Goal of the exercise ▸ Restate the whole listing word for word. Pictures are left out.

******

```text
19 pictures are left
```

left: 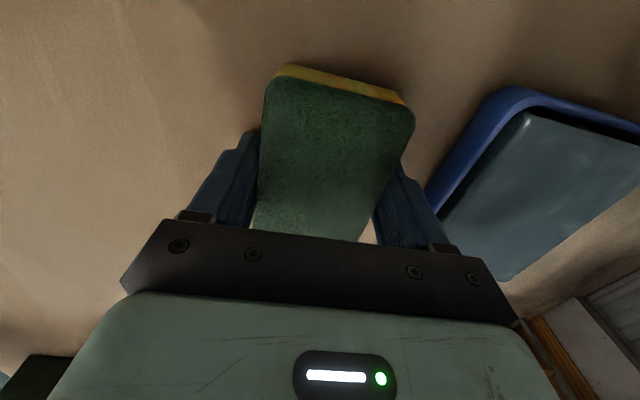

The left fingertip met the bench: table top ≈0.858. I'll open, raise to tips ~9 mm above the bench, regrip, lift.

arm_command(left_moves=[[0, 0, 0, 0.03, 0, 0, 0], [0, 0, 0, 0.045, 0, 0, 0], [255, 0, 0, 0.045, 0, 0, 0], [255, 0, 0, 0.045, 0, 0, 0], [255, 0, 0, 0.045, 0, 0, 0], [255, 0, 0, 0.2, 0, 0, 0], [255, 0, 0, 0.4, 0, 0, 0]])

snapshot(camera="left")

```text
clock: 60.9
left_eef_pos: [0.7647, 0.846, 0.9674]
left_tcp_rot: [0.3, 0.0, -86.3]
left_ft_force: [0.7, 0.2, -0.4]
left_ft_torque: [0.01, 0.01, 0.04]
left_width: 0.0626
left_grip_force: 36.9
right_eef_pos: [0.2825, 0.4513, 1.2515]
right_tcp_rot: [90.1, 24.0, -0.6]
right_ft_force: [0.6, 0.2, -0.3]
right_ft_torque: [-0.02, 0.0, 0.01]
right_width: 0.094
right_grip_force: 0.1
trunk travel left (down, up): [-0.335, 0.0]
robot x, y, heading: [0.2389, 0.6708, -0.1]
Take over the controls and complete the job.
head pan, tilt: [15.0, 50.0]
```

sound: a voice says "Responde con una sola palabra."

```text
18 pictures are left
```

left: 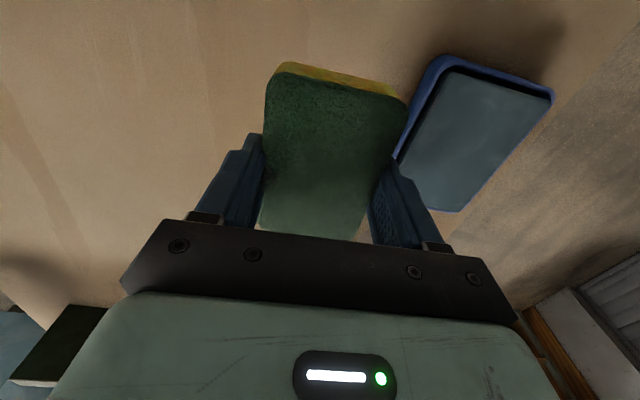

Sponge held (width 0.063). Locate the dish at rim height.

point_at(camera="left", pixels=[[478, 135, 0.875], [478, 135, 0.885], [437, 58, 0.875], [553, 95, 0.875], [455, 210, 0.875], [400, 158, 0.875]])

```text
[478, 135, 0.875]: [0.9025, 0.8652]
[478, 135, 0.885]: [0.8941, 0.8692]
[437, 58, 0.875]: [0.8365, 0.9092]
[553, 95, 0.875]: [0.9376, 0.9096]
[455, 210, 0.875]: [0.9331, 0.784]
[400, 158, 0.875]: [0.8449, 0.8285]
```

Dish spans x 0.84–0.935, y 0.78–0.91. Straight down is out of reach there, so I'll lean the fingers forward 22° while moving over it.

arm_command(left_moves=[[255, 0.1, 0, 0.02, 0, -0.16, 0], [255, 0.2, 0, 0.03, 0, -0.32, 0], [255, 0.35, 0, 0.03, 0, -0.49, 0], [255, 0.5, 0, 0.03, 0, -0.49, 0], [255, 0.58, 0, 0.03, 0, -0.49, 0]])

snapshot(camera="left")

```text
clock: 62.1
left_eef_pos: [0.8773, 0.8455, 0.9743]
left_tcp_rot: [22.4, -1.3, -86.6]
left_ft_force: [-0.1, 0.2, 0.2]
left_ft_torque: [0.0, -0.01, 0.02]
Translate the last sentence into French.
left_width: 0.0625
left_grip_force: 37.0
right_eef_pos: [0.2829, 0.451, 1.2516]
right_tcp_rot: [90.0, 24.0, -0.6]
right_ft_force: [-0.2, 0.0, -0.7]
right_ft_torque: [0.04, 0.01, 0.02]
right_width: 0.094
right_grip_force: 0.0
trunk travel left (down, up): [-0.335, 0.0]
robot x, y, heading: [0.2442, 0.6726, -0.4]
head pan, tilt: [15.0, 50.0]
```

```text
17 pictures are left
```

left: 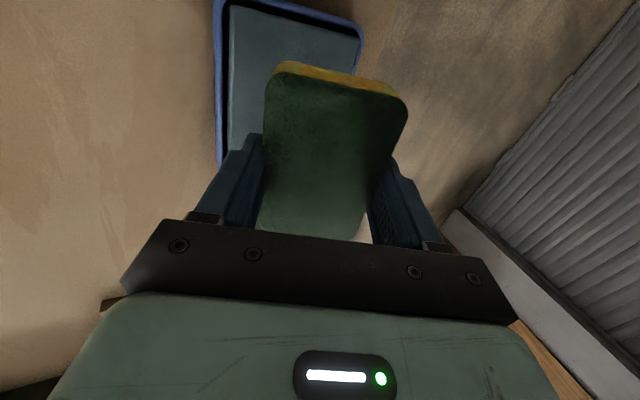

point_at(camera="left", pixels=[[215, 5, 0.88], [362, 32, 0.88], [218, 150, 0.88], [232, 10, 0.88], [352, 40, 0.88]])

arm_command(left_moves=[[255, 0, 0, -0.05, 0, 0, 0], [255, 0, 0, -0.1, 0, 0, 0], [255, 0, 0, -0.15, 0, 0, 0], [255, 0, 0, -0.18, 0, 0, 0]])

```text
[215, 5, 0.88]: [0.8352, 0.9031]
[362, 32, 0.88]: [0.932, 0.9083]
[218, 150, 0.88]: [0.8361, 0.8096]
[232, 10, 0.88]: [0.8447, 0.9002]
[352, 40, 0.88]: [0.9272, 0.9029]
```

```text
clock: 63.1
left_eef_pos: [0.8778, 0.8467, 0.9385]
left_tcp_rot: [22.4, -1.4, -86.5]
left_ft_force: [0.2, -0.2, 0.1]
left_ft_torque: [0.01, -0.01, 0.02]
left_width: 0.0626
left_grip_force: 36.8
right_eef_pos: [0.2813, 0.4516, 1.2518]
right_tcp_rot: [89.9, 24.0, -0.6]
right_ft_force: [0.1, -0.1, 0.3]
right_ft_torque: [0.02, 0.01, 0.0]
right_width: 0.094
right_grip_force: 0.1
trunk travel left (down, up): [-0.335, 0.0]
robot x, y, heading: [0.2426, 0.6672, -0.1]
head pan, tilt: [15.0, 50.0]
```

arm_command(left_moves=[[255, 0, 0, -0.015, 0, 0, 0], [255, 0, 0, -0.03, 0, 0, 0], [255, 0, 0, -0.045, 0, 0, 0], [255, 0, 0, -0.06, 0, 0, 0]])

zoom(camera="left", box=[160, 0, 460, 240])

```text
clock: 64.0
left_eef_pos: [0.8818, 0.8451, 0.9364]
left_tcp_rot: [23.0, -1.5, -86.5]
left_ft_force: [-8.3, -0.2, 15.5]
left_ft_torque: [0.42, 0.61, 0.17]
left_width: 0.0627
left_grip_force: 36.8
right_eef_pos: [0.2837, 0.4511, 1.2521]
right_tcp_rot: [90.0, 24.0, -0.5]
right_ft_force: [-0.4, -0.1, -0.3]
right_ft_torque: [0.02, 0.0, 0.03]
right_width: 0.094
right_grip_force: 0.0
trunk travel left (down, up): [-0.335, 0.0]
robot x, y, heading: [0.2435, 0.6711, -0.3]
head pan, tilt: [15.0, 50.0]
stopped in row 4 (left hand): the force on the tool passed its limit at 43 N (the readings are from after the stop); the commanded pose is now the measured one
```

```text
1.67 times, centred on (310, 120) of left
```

******

Exercise answer ▸
```text
19 pictures are left
```

left: 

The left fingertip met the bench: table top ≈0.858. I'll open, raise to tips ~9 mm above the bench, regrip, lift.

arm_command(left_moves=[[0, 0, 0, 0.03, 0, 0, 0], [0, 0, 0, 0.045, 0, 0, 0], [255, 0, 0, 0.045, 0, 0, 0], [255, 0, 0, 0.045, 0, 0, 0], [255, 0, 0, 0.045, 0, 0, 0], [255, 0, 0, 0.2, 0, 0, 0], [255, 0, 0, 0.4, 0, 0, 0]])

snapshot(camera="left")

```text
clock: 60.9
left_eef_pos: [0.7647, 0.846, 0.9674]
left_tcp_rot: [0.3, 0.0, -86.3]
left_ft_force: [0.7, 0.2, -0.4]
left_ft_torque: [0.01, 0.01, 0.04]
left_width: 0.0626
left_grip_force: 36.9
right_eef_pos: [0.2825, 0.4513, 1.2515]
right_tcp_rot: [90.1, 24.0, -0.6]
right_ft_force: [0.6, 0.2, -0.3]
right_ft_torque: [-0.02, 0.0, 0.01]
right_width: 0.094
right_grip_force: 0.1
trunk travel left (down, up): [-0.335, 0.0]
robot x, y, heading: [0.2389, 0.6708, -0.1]
Take over the controls and complete the job.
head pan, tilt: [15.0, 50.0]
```

sound: a voice says "Responde con una sola palabra."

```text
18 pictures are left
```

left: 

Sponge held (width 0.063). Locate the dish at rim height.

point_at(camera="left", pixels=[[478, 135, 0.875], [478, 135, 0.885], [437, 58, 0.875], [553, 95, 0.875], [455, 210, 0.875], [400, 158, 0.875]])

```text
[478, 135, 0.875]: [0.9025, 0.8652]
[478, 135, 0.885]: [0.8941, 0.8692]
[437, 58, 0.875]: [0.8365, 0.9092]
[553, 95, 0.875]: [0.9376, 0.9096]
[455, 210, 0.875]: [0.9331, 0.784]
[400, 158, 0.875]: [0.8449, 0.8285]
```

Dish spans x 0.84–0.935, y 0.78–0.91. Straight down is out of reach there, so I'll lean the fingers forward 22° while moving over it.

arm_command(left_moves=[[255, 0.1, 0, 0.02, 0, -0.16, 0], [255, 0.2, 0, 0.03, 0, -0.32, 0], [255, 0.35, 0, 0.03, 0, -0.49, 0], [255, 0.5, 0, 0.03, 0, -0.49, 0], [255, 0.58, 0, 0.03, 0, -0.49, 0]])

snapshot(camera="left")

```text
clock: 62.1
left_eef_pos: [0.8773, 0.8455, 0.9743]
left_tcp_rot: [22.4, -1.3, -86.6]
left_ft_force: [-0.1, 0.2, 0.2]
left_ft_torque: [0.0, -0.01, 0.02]
Translate the last sentence into French.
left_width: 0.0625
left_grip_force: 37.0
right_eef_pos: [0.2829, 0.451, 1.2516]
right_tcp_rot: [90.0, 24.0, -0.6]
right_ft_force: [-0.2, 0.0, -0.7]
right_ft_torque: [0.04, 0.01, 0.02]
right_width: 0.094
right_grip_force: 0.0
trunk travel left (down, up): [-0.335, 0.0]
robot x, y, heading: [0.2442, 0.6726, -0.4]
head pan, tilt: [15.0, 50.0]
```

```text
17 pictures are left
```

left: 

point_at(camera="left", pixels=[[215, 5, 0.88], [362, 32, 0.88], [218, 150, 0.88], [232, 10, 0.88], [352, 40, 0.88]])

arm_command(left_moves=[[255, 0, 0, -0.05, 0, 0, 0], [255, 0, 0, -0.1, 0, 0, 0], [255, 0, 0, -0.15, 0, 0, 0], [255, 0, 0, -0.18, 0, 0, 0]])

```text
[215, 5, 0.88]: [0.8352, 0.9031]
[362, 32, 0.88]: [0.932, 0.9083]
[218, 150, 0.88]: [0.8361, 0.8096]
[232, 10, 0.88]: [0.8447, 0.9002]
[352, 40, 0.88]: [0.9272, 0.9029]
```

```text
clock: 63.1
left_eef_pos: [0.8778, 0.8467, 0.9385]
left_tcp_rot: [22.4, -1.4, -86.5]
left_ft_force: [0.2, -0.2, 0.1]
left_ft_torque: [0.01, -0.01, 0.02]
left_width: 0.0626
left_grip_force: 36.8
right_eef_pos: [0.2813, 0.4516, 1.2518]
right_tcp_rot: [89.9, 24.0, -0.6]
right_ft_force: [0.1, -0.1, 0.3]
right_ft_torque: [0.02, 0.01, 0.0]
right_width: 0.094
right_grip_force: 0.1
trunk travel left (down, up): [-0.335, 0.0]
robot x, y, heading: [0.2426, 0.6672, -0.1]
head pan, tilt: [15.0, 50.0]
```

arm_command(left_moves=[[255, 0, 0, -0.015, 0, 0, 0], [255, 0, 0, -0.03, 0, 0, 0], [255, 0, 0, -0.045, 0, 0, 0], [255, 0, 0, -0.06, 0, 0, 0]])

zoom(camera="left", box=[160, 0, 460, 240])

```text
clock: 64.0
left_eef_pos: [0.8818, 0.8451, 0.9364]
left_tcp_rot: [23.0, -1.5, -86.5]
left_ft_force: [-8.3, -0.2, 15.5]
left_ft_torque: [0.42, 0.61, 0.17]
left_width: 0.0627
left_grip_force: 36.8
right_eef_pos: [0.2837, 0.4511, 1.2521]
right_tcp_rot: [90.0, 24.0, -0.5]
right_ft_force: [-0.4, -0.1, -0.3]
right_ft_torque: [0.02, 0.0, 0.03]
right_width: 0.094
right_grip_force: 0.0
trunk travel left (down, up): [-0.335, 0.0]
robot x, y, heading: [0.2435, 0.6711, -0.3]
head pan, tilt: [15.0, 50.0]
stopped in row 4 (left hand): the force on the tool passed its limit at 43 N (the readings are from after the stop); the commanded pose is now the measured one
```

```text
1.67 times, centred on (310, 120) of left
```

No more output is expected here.